Top executive recruiters will only approach a candidate if a contact in their network can verify that the candidate is solid. The research tools that form part of the search strategy will often include their own database, BlueSteps (a database of senior executives, free to access for AESC members), previously conducted market analysis, alternative internet sources such as social networks, and of course, their own network and contacts.
2) Technology and Accurate Records
In the competitive world of executive recruiting, you can’t afford to use outdated methods of sourcing and screening candidates. Executives as well as recruiters at large corporations need to stay on top of the latest technology trends and understand how to use complex business software to get things done.
Technology like performance management or customer relationship management software(CRM) can help recruiters track candidate information and marketing strategies. Many companies are now offering recruiting software. These software are specifically designed to screen candidates and help with other recruiting tasks.
Also, keeping complete and detailed records of all clients, positions, applicants and candidates can be invaluable to an executive recruiter as well.
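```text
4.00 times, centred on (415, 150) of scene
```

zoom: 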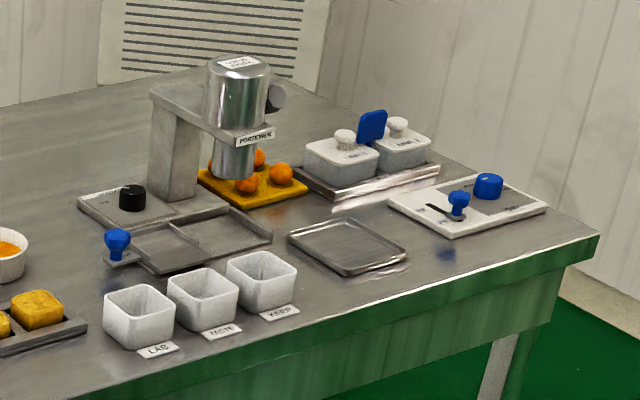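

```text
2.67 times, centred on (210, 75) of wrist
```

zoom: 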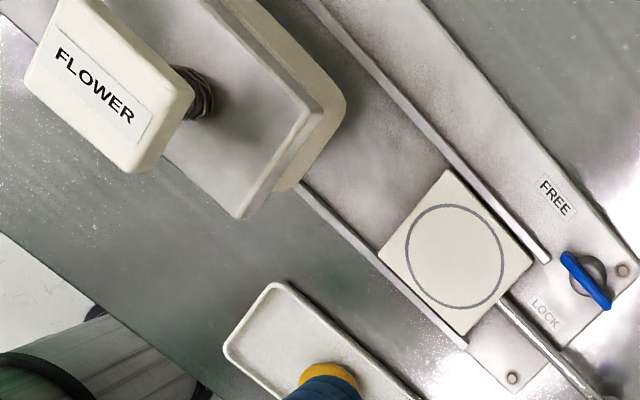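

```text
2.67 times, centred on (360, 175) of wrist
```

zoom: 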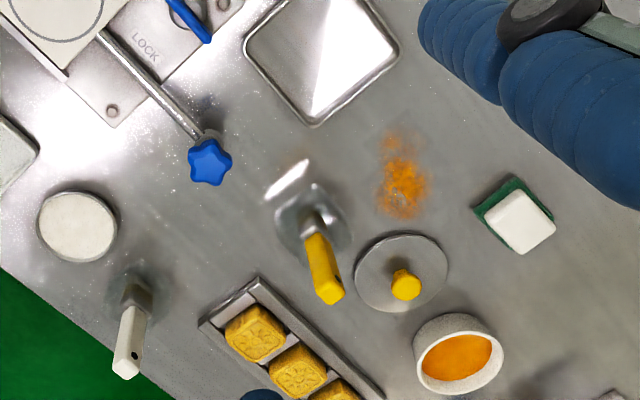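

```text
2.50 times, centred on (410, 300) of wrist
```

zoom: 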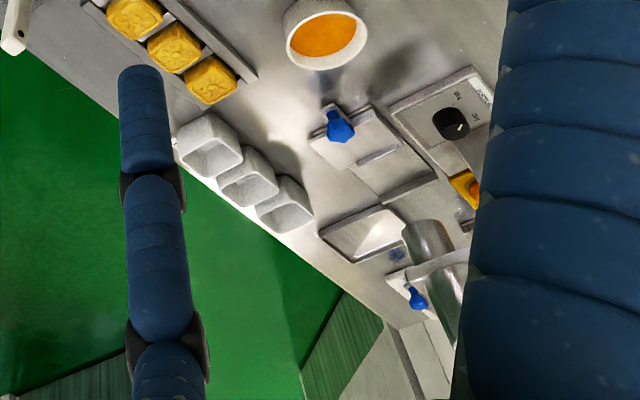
Nothing turns off a client or kills the confidence of a candidate like a recruiter who doesn’t have all relevant information at their fingertips. It is extremely important for high level recruiters to keep thorough records of applicant information, their talent pool, every contact with candidates and clients, as well as marketing and development efforts.
3) Grow Your Network
Becoming one as an industry in executive recruitment, is a necessity. You have to, in a sense, become your ideal candidate. Drop by your placed candidates for the first day and see what they do – analyze their real function and profession. Read what they read, dress like they dress, and play where they play. At the highest level of recruiting, search professionals should really stop being simple service providers. They should become respected resources to their industry. This reputation is only built by a dedicated interest for the area of recruitment and a dogmatic approach to building trusted relationships in the industry.
For example, If you recruit scientists, you should know at least 25% of what they do about the subject. Befriend scientists. Go to science conferences
A wide network of business contacts that includes prospects, clients and hires is a recruiter’s best asset. Executive recruiters need to tend this network like a garden, strengthening existing relationships with regular communication and constantly staying on the lookout for new relationships. It’s very important to hang on to every contact you have made; even if one particular contact isn’t the right fit for one position, they could be perfect for the next one. Growing your network through referrals is also an important practice.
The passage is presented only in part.